Selected excerpt →
Western Incredulity over Iran: Why “Imposter Scholars” Will Never Believe the Voices of Middle Eastern Natives.

By Elica Le Bon

Over the last 48 hours, thousands of imposter scholars (people who use “academic” and “scholar” in their social media bio’s, but have never navigated the rigorous academic undertaking to justify such a title) have taken to the internet, armed with disinformation, lack of understanding, and propaganda to herald the concept of “atrocity propaganda,” branding the Iranian revolution as a baseless fallacy. In the wake of their defiling of our revolution, a question emerges as to why–despite the millions of voices of Iranians emanating both inside and outside of Iran–do they remain incredulous as to the actual truth? Why do they erase our voices and supplant them with their own, despite knowing nothing about our history, culture, and reality?

As previously discussed, the concept of “orientalism” posits that westerners, particularly western “academics” (and other non-Iranians)–in their cursory evaluation of all things Middle East related–view countries such as Iran through a prism of degeneracy. As such, they perceive their own intellect and western scholarship as superior to Middle Eastern accounts of their own experiences. This is an ironic form of veiled supremacy, where the same voices that decry the revolution as rooted in western imperialism and supremacy, usurp our voices with their own counter-narrative that delegitimizes our lived experiences and replaces it with their fragmented and confused understanding of Iran.

(Stored data entries)
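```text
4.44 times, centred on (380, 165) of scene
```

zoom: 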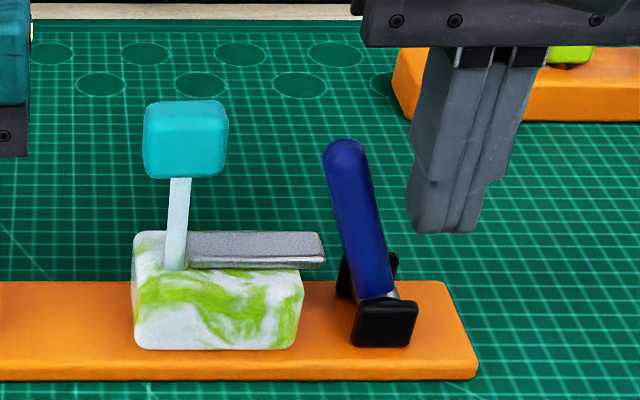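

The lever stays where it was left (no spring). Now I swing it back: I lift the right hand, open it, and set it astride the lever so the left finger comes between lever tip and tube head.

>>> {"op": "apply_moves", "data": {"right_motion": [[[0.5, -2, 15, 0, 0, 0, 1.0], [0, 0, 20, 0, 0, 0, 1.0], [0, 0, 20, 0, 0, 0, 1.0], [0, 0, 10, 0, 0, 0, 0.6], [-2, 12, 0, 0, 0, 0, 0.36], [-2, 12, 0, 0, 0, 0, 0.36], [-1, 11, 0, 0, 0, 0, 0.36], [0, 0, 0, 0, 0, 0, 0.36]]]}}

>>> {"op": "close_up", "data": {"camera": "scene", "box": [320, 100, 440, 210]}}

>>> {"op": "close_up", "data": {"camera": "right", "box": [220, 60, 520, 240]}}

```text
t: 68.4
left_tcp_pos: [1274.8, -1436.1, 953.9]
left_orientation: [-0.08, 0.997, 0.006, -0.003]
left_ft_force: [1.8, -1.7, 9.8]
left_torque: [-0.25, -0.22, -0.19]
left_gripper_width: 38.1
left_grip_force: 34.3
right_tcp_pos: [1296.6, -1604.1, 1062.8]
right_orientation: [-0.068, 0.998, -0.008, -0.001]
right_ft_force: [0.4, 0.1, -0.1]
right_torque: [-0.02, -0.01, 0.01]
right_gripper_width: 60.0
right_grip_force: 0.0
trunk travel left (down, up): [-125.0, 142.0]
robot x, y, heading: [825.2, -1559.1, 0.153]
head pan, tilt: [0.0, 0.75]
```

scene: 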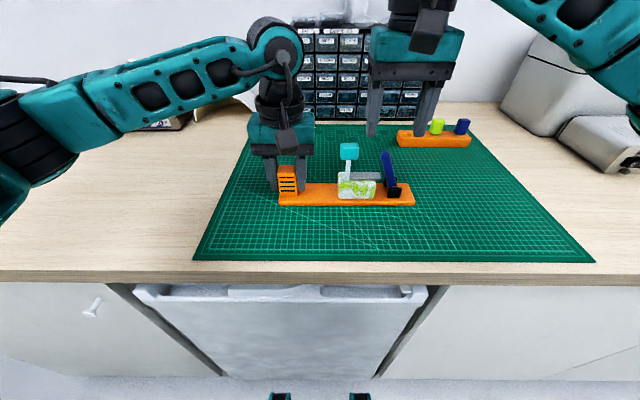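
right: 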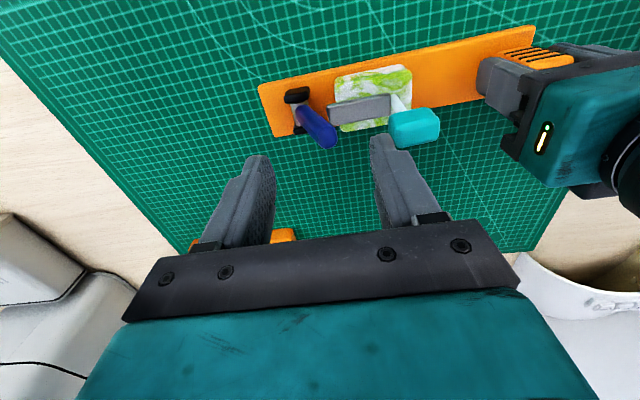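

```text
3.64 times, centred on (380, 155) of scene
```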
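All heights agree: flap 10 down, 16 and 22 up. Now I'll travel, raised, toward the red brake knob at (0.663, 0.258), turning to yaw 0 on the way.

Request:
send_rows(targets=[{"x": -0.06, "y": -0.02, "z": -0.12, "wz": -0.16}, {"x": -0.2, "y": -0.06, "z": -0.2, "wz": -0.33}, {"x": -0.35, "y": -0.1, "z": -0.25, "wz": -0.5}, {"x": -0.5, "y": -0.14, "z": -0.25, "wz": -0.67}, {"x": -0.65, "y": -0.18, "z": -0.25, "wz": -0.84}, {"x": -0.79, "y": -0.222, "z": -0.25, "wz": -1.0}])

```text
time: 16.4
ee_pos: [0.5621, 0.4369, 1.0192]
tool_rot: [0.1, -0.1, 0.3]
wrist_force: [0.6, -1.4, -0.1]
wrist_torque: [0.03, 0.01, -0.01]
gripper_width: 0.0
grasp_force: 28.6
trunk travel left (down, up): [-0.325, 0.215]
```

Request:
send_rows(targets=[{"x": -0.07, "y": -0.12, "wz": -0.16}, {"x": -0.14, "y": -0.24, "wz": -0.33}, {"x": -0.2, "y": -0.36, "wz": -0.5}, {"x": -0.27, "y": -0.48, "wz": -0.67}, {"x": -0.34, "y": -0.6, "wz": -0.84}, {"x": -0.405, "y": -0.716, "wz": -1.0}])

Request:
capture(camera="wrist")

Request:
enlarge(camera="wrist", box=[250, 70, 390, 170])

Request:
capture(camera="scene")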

Problem set →
1. Transcribe the selected excerpt beginning at "As previously discussed, the". Stop after "understanding of Iran.".
2. Supply the part of the selected excerpt that comes after its last sentence.

Answers to the exercise →
1.
As previously discussed, the concept of “orientalism” posits that westerners, particularly western “academics” (and other non-Iranians)–in their cursory evaluation of all things Middle East related–view countries such as Iran through a prism of degeneracy. As such, they perceive their own intellect and western scholarship as superior to Middle Eastern accounts of their own experiences. This is an ironic form of veiled supremacy, where the same voices that decry the revolution as rooted in western imperialism and supremacy, usurp our voices with their own counter-narrative that delegitimizes our lived experiences and replaces it with their fragmented and confused understanding of Iran.

2.
To substantiate this premise, let’s dive into the evidence.

Over the past two months, the Iranian diaspora has worked tirelessly to highlight the real life atrocities that have taken place inside the borders of the Islamic Republic of Iran (hereinafter, “IRI”). First, let’s rewind and consider that the existence of millions of Iranians in the diaspora de facto supports our accounts, as asylees, refugees, immigrants, and exilees who fled persecution after our own family members were violently and brutally tortured, raped, dismembered, lacerated, and publicly hanged from a crane in a method of torturous strangulation that lasts 20-30 minutes, intentionally using unsophisticated and cheap lynching methods to maximize slow and excruciating torture. Their crimes? some as negligible as simply possessing literature that criticized the regime, spearheaded by the supreme clerical leader, “vali-e faghi,” the Ayatollah Khomeini, succeeded by Ayatollah Khamenei.

Notwithstanding that these are our stories, our accounts, our realities, straight from the horses mouth, their orientalist mindsets stubbornly refuse to believe that Middle Easterners could possess the intellectual sophistication to understand what is happening to them, leading them to mass-gaslight Iranians, and deputizing themselves with the task of explaining our experiences back to us through a distorted account that lacks both a nexus to our land and proximity to our cause.

Next, after our personal accounts are whitewashed and erased, the reality of Iranian history is cast aside as “atrocity propaganda,” violently controverting the real atrocities that have plagued our motherland through the top-down Islamisation of Velayat-e Faghi, “guardian of the Islamic jurist,” a rudiment of the Islamization of Iran that expunged our native religion, Zoroastrianism from our culture, history, and identities.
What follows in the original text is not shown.